## Document segment
-- Start --
Monday, December 8, 2008

5 Ways to Help Keep Your Students’ Attention

As a leader, how often have you looked into your audience, whether in a conference room, classroom or large group setting and realized what you were saying was, well, boring?
The Instructify website has a post titled, 5 Ways to Help Keep Your Students' Attention. Click the link and take a moment and read about five easy ways to keep people's attention no matter who's you're audience.

5 Ways to Help Keep Your Students' Attention

Thursday, June 12, 2008

Transparency and the Draining Effect

Basically John said he was totally drained today.
I was in the same place yesterday, in fact I know most if not all of our Management Team felt the same way.

June 11 will be a day remembered for a long time amongst us staff folks at our church.
-- End --
## Goals
(1) What does the document segment say from "Transparency and the" through "the same way."? Give the exact wording.
(2) Beneath this instruction is a block of data; output from it exactly the lines that run from the one containing "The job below" through the one containing "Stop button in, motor", inclusive.

## Information shown
-- Start --
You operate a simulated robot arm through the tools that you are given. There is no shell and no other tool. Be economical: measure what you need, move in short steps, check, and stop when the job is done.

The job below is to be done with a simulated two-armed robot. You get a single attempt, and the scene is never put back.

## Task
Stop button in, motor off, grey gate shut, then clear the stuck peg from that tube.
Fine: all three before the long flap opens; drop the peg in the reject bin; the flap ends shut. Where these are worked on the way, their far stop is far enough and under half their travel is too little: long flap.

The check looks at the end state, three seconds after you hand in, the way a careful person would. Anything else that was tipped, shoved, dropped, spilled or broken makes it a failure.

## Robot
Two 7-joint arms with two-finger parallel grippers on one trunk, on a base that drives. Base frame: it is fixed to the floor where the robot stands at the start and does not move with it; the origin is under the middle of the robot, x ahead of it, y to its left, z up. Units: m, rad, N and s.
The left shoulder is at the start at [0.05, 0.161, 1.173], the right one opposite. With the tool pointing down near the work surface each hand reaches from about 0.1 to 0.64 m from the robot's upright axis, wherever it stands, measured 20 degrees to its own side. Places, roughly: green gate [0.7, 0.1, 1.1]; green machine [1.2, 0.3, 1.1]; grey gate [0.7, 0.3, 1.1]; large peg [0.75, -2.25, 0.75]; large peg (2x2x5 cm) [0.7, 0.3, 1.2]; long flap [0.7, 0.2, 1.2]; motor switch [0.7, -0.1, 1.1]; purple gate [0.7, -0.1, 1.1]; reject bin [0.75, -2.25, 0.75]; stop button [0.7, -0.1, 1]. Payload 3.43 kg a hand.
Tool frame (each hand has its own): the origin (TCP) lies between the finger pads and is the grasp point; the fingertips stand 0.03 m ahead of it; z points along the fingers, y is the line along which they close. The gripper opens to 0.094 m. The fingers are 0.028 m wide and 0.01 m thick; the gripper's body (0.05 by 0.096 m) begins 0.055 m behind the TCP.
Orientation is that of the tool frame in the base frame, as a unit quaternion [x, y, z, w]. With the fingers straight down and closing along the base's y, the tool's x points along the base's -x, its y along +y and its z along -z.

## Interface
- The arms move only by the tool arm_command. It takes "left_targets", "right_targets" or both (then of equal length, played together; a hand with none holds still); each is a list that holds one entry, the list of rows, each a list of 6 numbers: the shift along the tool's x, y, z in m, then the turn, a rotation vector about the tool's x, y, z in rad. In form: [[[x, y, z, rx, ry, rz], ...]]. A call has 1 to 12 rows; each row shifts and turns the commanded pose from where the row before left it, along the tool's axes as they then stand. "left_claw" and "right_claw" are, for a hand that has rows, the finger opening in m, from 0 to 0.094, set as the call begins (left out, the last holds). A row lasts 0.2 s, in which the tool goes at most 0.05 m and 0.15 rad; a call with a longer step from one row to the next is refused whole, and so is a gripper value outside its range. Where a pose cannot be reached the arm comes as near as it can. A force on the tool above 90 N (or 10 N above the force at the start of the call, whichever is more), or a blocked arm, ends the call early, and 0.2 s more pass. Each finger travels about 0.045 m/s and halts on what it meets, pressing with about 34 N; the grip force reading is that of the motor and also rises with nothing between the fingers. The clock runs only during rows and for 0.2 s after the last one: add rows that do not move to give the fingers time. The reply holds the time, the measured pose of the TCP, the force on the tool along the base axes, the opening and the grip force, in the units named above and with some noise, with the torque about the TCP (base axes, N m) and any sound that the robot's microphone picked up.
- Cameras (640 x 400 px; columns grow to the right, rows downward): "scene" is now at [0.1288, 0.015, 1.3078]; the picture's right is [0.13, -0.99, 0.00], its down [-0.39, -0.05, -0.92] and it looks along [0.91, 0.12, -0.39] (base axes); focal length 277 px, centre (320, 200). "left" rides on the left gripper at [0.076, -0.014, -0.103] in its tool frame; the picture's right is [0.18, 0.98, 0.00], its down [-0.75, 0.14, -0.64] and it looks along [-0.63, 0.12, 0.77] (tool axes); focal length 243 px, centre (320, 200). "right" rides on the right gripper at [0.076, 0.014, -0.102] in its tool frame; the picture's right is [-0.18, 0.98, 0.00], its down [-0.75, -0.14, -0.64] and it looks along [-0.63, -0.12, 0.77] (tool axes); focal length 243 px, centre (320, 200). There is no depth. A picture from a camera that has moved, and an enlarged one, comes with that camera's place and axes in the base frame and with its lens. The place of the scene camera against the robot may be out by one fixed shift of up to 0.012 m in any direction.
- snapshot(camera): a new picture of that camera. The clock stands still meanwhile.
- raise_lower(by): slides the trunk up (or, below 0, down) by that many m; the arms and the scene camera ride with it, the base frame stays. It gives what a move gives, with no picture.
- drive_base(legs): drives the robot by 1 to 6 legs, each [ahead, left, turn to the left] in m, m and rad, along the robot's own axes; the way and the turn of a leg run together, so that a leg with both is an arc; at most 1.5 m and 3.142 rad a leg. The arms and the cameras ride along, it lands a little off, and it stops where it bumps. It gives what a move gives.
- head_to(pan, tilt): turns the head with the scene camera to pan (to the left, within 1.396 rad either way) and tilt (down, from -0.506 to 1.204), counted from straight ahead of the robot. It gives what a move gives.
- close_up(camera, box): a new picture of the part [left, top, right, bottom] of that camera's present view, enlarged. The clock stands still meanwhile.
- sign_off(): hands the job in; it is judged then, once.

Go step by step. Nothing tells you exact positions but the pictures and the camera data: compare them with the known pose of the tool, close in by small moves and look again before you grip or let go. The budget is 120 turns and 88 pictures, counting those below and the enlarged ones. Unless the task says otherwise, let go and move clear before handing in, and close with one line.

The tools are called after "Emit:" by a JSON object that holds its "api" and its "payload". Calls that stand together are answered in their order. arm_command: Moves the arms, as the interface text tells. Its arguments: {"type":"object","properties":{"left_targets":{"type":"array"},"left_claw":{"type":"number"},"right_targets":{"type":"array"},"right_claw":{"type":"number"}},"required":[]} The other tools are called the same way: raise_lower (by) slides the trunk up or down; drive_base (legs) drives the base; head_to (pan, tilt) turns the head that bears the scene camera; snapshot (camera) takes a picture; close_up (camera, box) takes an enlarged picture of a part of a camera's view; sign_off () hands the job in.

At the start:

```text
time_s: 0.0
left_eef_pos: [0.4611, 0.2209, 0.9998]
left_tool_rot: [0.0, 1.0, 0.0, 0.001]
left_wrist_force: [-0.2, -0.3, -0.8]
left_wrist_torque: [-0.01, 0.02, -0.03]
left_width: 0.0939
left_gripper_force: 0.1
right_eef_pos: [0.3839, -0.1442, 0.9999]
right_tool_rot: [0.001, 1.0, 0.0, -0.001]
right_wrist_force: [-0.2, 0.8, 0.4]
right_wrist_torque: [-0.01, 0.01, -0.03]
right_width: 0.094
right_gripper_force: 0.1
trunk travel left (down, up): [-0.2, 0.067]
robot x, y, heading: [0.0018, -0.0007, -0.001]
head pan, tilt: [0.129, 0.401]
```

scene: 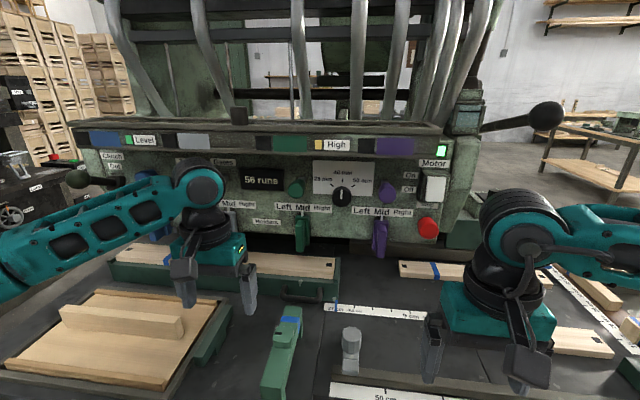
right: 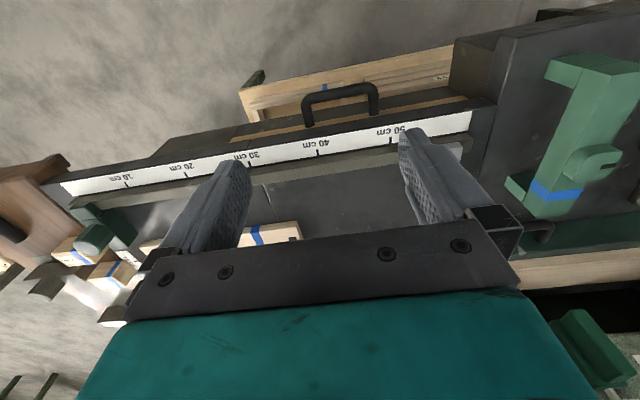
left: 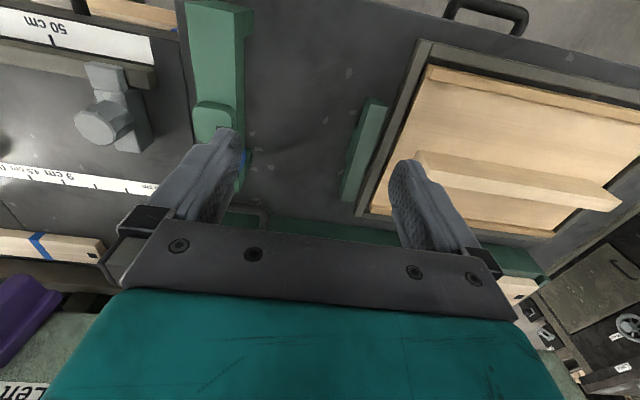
-- End --
## Answers provided
(1)
Transparency and the Draining Effect

Basically John said he was totally drained today.
I was in the same place yesterday, in fact I know most if not all of our Management Team felt the same way.

(2)
The job below is to be done with a simulated two-armed robot. You get a single attempt, and the scene is never put back.

## Task
Stop button in, motor off, grey gate shut, then clear the stuck peg from that tube.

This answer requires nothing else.